On 2012-10-11 3:16 PM, Randell Jesup wrote:
In Bug 794510, ehsan said in response to me:

Isaac makes a good point; we should clearly mark imported code, both for our
own purposes and for scripts.  Biesi and I were commiserating about the lack of
a standard for this ("third_party/blah" such as netwerk/third_party/sctp
instead of netwerk/sctp/src might be one way to do it, or put them ALL in a
top-level third-party directory, or add a file in the root of a third-party
directory (IMPORTED, with info on where/how/etc), ...)

Well, marking imported code is definitely helpful, but really we should
have a clear process on how to modify the imported code.  It is entirely
unreasonable to render ourselves unable to modify our imported code
(just look at the current situation with NSPR which causes developers to
go through huge pain in order to work around things which would be very
simply dealt with if only we had the option of fixing NSPR...).  We
currently do a very good job in some of the projects (see angle for
example: http://mxr.mozilla.org/mozilla-central/source/gfx/angle/) and
in some other cases we do an extremely poor job (case in point:
nsprpub/!).  Really, whoever maintains a given imported code should come
up with a clear process on how to take patches to that code and either
try to upstream it if it makes sense or maintain a local patch to assist
updates to the imported code in the future.

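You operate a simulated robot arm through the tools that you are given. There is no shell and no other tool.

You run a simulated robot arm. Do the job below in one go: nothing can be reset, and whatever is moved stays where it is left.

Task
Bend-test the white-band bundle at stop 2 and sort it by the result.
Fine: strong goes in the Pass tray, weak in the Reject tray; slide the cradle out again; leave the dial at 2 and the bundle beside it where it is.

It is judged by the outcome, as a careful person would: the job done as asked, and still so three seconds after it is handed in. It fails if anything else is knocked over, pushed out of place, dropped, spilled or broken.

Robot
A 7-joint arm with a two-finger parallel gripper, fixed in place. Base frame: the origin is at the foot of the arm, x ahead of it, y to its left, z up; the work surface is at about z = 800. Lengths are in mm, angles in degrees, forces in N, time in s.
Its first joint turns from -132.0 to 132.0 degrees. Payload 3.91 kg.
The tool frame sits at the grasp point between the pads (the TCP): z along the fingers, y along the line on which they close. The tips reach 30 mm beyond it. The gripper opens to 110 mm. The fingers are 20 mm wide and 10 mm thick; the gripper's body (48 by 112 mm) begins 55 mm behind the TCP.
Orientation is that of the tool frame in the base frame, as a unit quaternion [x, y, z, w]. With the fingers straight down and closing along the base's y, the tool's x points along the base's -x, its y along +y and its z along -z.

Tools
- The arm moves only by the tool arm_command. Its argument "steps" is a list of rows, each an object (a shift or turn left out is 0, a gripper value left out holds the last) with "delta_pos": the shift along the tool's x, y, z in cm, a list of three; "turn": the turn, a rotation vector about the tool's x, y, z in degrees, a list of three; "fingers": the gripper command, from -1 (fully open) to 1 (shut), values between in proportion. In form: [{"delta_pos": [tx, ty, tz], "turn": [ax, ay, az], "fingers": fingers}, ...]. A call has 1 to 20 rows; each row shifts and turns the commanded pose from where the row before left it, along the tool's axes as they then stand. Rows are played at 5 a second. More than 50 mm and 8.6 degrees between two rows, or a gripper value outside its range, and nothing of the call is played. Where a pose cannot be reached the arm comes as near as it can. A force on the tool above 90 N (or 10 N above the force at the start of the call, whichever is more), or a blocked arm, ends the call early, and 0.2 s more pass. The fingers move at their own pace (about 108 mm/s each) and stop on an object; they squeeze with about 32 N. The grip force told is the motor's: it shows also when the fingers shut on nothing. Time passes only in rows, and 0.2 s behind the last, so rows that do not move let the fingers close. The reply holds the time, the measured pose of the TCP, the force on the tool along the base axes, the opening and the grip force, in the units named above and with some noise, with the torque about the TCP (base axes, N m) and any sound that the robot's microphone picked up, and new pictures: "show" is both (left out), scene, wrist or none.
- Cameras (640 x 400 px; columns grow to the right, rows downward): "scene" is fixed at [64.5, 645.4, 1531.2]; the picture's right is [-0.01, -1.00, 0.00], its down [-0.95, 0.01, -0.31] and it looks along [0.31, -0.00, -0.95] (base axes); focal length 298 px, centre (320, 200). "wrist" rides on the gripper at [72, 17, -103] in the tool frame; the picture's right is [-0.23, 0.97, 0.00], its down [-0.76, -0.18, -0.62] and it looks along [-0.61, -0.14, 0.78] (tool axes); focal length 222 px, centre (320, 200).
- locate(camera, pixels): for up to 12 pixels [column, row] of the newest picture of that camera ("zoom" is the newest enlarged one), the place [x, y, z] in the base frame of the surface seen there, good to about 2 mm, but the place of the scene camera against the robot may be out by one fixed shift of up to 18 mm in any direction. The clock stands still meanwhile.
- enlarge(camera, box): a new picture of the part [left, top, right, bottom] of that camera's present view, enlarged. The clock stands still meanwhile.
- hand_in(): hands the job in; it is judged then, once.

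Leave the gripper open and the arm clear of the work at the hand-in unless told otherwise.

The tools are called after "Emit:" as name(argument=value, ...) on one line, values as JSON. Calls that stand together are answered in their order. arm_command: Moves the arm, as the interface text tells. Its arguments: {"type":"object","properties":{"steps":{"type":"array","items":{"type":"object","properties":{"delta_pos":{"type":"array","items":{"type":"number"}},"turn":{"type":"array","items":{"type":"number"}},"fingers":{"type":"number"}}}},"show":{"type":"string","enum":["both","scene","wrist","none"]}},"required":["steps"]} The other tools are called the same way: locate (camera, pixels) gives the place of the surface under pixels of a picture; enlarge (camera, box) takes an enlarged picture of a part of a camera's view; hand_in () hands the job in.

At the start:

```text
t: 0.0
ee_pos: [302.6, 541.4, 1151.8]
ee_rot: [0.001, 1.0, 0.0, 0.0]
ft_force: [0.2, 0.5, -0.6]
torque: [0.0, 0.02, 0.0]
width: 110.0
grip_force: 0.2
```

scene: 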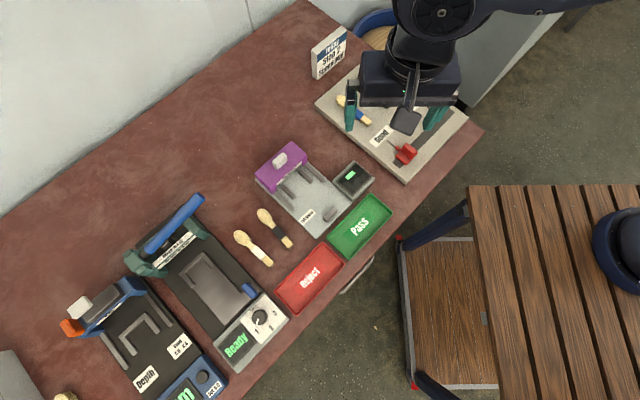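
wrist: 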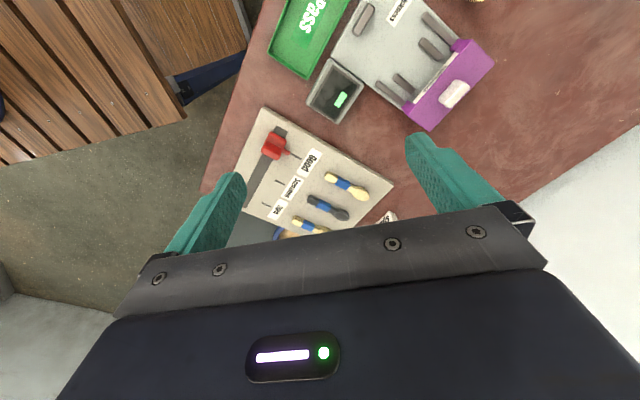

Right.  I've tried to create automatic import scripts for all the
libraries I've imported as part of webrtc; some more complex
(webrtc/trunk, where we expect to be upstreaming a lot of stuff and
editing out a lot from the import) and others that basically import
updates from the source repo and require reapplying local updates (which
I maintained as independent patches when we need them); this is mostly
for libraries that we don't expect/want to modify, and if there are
changes needed we ask for updates upstream (netwerk/sctp/src for
example, and netwerk/srtp/src; see netwerk/srtp/update_srtp.sh).

Standardizing how patches are applied on top of imports would be good,
and also how to handle patches slated for upstreaming (that will
hopefully be backed out when upstream updates).

A tarball of patches in the directory is one way I believe is used
(though very un-source-control-management style).  Most do updates
entirely by hand, which makes updates extrodinarily painful and
infrequent (or never).

I think owners of imported code should be responsible for updating it, and it is nice of them if they include update scripts (it makes it easier for them to do future updates, and it decreases the bus factor), but I don't know how much we can enforce that. Other projects such as WebRTC which have more complicated workflows can pick whatever works best for them.

However, keeping the history of the changes over upstream code is another issue. Really, we should not need to do anything special there since the history of modifications is already recorded in the revision control systems, but some people like to store them as patches etc, probably because of CVS-nostalgia (you didn't use to have the entire history of the repo on your hard disk!).

What I really don't want us to do is to prohibit people from fixing things in the imported code. That is the absolute worst situation we can face with a given piece of code, as we already have learned painfully.